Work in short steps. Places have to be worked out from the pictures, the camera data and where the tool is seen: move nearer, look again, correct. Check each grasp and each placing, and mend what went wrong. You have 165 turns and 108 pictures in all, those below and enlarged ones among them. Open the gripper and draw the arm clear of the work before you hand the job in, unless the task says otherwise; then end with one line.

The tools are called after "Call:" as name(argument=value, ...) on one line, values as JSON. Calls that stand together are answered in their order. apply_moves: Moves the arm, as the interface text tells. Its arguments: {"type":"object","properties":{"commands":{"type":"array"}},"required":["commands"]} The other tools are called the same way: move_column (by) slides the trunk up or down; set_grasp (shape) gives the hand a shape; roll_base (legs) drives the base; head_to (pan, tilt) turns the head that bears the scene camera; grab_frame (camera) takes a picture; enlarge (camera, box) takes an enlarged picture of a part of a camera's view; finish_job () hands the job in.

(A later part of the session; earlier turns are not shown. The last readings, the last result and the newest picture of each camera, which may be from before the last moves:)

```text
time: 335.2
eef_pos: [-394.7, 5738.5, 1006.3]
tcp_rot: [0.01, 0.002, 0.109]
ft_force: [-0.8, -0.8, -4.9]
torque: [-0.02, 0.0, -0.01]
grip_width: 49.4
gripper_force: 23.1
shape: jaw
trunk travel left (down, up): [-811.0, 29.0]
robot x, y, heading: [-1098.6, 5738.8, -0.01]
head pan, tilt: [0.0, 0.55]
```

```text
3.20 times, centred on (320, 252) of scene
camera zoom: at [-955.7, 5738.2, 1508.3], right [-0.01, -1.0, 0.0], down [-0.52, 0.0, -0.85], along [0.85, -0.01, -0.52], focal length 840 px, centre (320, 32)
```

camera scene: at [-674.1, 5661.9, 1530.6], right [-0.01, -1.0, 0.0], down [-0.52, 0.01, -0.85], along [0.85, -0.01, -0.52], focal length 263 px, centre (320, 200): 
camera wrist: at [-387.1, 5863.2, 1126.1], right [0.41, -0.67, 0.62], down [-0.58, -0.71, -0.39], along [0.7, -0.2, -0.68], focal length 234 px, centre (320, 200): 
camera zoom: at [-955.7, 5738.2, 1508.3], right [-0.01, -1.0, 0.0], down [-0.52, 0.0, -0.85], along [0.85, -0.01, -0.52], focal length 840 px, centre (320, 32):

********************

__GOAL__
Output all of the material, please, exactly as it stands.

__RESPONSE TO THIS EXERCISE__
Work in short steps. Places have to be worked out from the pictures, the camera data and where the tool is seen: move nearer, look again, correct. Check each grasp and each placing, and mend what went wrong. You have 165 turns and 108 pictures in all, those below and enlarged ones among them. Open the gripper and draw the arm clear of the work before you hand the job in, unless the task says otherwise; then end with one line.

The tools are called after "Call:" as name(argument=value, ...) on one line, values as JSON. Calls that stand together are answered in their order. apply_moves: Moves the arm, as the interface text tells. Its arguments: {"type":"object","properties":{"commands":{"type":"array"}},"required":["commands"]} The other tools are called the same way: move_column (by) slides the trunk up or down; set_grasp (shape) gives the hand a shape; roll_base (legs) drives the base; head_to (pan, tilt) turns the head that bears the scene camera; grab_frame (camera) takes a picture; enlarge (camera, box) takes an enlarged picture of a part of a camera's view; finish_job () hands the job in.

(A later part of the session; earlier turns are not shown. The last readings, the last result and the newest picture of each camera, which may be from before the last moves:)

```text
time: 335.2
eef_pos: [-394.7, 5738.5, 1006.3]
tcp_rot: [0.01, 0.002, 0.109]
ft_force: [-0.8, -0.8, -4.9]
torque: [-0.02, 0.0, -0.01]
grip_width: 49.4
gripper_force: 23.1
shape: jaw
trunk travel left (down, up): [-811.0, 29.0]
robot x, y, heading: [-1098.6, 5738.8, -0.01]
head pan, tilt: [0.0, 0.55]
```

```text
3.20 times, centred on (320, 252) of scene
camera zoom: at [-955.7, 5738.2, 1508.3], right [-0.01, -1.0, 0.0], down [-0.52, 0.0, -0.85], along [0.85, -0.01, -0.52], focal length 840 px, centre (320, 32)
```

camera scene: at [-674.1, 5661.9, 1530.6], right [-0.01, -1.0, 0.0], down [-0.52, 0.01, -0.85], along [0.85, -0.01, -0.52], focal length 263 px, centre (320, 200): 
camera wrist: at [-387.1, 5863.2, 1126.1], right [0.41, -0.67, 0.62], down [-0.58, -0.71, -0.39], along [0.7, -0.2, -0.68], focal length 234 px, centre (320, 200): 
camera zoom: at [-955.7, 5738.2, 1508.3], right [-0.01, -1.0, 0.0], down [-0.52, 0.0, -0.85], along [0.85, -0.01, -0.52], focal length 840 px, centre (320, 32):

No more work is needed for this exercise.